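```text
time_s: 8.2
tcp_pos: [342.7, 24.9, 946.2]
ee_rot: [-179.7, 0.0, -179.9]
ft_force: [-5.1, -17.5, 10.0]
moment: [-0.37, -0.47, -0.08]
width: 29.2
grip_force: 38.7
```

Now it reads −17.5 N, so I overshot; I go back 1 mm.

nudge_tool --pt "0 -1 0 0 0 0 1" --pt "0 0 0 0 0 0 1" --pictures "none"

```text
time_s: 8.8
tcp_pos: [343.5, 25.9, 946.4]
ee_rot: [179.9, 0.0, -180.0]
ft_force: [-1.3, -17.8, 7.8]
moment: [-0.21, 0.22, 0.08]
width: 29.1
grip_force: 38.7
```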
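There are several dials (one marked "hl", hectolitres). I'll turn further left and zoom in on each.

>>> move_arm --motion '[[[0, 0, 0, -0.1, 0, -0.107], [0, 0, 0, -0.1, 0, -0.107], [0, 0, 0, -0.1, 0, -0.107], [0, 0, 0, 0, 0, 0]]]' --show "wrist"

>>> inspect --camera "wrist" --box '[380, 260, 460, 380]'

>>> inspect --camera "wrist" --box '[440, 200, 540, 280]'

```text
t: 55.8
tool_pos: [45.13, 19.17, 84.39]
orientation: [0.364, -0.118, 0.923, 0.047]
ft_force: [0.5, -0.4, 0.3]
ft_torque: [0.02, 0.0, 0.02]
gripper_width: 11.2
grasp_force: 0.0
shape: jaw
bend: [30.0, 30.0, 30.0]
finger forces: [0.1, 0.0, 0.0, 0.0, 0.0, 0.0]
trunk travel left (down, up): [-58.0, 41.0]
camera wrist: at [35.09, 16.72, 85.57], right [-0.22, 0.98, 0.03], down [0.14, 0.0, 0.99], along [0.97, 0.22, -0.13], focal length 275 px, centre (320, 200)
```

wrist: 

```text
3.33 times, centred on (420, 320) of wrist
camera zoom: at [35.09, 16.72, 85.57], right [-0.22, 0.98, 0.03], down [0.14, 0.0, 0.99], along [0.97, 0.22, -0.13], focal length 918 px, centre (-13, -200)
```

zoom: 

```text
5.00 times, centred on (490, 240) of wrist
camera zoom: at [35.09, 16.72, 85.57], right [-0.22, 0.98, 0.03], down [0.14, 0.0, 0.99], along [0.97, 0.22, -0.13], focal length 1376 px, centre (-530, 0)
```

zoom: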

####

WRITTEN REQUEST:
Each record above should be output again exactly.

EXPECTED ANSWER:
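```text
time_s: 8.2
tcp_pos: [342.7, 24.9, 946.2]
ee_rot: [-179.7, 0.0, -179.9]
ft_force: [-5.1, -17.5, 10.0]
moment: [-0.37, -0.47, -0.08]
width: 29.2
grip_force: 38.7
```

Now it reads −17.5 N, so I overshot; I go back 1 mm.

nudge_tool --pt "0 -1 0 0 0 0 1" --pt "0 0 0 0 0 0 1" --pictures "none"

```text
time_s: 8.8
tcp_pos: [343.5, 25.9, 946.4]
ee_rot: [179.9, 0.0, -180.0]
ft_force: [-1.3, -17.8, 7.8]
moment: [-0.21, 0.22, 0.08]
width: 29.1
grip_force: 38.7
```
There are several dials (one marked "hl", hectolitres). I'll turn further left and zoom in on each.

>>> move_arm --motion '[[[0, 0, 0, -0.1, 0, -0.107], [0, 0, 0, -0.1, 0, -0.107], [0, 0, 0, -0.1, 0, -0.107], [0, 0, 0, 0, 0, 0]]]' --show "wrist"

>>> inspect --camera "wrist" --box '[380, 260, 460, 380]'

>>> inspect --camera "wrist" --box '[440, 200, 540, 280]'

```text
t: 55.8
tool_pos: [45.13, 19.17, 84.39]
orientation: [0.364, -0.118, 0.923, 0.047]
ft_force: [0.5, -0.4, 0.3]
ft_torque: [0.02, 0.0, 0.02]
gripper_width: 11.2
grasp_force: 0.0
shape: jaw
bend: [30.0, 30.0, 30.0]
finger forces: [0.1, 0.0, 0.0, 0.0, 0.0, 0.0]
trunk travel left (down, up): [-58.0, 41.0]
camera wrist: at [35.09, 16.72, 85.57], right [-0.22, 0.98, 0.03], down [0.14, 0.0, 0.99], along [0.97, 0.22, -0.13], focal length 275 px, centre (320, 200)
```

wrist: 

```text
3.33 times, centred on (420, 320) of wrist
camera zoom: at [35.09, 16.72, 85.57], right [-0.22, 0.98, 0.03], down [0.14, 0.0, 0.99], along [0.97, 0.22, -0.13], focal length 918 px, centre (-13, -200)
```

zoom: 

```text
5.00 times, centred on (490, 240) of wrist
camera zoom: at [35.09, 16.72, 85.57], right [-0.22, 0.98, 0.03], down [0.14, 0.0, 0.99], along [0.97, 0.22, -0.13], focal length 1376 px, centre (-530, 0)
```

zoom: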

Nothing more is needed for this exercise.